> **Supplied information**:

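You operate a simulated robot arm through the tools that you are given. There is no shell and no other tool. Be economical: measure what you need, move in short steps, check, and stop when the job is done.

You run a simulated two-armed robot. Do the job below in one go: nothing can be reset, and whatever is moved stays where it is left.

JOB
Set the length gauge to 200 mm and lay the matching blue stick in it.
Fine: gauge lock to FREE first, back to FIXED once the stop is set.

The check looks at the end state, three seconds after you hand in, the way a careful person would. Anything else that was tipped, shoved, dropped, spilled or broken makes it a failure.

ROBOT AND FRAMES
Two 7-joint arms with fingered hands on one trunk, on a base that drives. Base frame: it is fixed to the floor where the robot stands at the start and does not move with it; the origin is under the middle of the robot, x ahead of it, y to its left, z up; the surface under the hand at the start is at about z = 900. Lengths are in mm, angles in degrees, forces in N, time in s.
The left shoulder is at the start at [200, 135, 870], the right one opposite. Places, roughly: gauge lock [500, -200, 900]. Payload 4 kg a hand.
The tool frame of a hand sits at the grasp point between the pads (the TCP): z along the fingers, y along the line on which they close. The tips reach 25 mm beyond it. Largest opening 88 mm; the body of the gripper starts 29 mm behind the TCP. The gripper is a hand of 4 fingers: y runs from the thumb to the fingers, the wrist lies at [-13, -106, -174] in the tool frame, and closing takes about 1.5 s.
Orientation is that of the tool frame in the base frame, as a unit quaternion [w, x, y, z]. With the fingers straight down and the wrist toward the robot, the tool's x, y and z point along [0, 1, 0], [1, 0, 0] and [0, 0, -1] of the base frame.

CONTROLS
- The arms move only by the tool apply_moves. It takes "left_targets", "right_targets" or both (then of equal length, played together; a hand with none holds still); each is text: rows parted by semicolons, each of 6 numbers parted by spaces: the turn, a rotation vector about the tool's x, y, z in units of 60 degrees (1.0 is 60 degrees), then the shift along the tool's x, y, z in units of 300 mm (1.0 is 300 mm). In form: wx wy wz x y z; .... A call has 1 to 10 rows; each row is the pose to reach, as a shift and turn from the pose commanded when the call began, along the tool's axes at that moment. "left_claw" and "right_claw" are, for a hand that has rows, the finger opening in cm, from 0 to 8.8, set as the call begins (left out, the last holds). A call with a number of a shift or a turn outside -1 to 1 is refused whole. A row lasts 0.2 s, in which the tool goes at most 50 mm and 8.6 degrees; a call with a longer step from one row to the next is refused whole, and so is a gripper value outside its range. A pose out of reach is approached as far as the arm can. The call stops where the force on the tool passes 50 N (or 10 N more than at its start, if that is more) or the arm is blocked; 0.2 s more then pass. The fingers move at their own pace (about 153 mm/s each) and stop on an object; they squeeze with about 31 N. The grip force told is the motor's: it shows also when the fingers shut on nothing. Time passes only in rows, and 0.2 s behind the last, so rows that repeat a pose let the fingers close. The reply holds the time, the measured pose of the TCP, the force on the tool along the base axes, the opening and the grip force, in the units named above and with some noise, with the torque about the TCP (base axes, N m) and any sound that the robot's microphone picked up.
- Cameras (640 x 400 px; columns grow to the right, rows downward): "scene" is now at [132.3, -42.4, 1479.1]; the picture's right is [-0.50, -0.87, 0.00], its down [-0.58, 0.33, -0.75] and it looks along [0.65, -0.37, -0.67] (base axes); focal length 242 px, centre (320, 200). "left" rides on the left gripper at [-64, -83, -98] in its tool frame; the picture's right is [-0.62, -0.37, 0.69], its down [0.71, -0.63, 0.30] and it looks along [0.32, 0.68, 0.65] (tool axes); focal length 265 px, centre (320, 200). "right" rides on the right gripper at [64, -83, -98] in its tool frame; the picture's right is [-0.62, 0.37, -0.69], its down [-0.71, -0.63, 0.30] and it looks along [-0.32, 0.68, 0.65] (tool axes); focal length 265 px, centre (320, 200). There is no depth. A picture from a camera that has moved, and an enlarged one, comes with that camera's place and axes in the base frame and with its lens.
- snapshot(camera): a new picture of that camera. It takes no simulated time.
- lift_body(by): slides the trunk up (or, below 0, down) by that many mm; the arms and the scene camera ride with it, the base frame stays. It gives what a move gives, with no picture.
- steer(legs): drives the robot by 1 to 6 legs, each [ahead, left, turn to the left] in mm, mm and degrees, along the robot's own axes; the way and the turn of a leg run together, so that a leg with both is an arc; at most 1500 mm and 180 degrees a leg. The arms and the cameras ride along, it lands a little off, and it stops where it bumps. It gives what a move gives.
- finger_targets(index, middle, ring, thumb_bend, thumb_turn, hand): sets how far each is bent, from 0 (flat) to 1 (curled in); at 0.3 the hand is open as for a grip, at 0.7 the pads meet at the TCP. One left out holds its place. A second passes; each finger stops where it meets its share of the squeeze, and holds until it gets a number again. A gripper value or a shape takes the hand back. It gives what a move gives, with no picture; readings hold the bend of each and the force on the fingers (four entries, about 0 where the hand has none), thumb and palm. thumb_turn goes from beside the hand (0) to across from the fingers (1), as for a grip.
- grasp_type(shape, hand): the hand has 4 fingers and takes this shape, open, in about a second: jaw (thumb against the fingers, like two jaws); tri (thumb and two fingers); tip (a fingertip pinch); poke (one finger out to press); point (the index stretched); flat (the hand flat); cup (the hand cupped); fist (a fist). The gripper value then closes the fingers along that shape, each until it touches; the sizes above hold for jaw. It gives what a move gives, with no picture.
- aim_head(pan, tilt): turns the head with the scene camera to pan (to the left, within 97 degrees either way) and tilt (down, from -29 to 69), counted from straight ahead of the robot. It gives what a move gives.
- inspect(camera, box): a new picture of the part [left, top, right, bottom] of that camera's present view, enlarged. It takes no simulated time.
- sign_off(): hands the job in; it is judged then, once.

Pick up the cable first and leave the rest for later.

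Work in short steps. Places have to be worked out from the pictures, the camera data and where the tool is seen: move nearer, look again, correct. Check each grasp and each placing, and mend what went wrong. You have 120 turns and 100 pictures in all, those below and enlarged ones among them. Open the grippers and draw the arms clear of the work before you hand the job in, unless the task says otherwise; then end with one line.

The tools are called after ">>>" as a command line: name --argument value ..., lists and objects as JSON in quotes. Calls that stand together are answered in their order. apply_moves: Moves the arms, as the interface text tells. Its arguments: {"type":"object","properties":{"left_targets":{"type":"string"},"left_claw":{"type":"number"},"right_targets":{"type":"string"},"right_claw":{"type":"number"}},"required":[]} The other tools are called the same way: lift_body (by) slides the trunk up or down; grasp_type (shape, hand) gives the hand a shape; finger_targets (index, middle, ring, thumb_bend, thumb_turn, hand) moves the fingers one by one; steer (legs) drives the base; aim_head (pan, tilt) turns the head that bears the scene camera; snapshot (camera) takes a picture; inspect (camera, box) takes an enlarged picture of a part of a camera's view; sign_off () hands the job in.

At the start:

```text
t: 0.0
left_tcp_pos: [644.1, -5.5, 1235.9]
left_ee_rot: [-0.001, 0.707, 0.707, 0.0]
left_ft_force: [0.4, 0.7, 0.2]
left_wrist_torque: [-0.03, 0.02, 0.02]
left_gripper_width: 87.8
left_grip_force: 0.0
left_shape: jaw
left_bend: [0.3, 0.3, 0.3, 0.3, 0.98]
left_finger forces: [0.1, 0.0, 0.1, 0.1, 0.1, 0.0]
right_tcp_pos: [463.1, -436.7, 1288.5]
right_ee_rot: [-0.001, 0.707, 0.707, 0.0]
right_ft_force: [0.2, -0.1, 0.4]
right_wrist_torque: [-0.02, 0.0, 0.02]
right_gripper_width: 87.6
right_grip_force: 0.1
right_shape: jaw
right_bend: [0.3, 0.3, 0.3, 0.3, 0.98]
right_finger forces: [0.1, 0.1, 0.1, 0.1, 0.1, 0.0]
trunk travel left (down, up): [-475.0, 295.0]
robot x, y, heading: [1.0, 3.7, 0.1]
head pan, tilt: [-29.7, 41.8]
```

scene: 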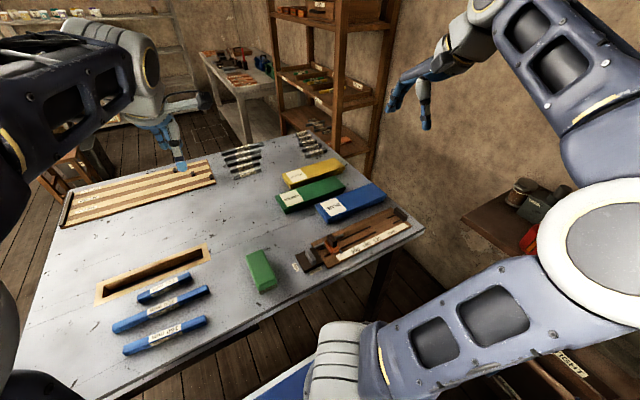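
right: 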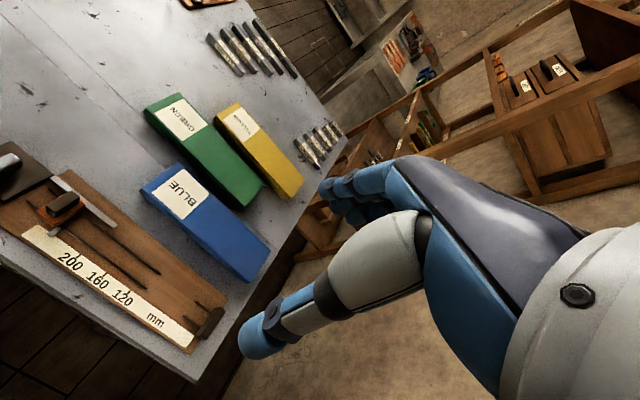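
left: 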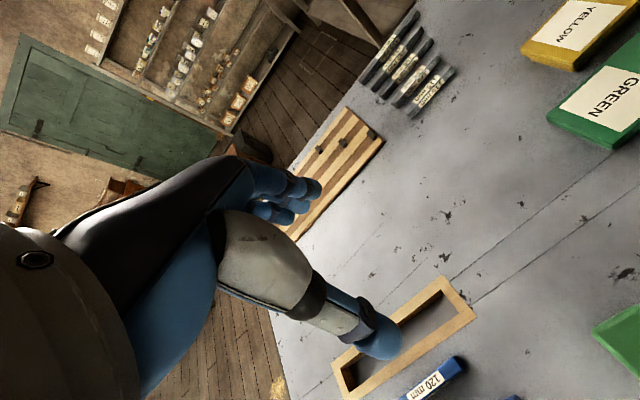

> **Task objective**: Repeat, exactly and only, the lines from the beginning of the material through the line that contains "ROBOT AND FRAMES".

> **Finished task**:
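You operate a simulated robot arm through the tools that you are given. There is no shell and no other tool. Be economical: measure what you need, move in short steps, check, and stop when the job is done.

You run a simulated two-armed robot. Do the job below in one go: nothing can be reset, and whatever is moved stays where it is left.

JOB
Set the length gauge to 200 mm and lay the matching blue stick in it.
Fine: gauge lock to FREE first, back to FIXED once the stop is set.

The check looks at the end state, three seconds after you hand in, the way a careful person would. Anything else that was tipped, shoved, dropped, spilled or broken makes it a failure.

ROBOT AND FRAMES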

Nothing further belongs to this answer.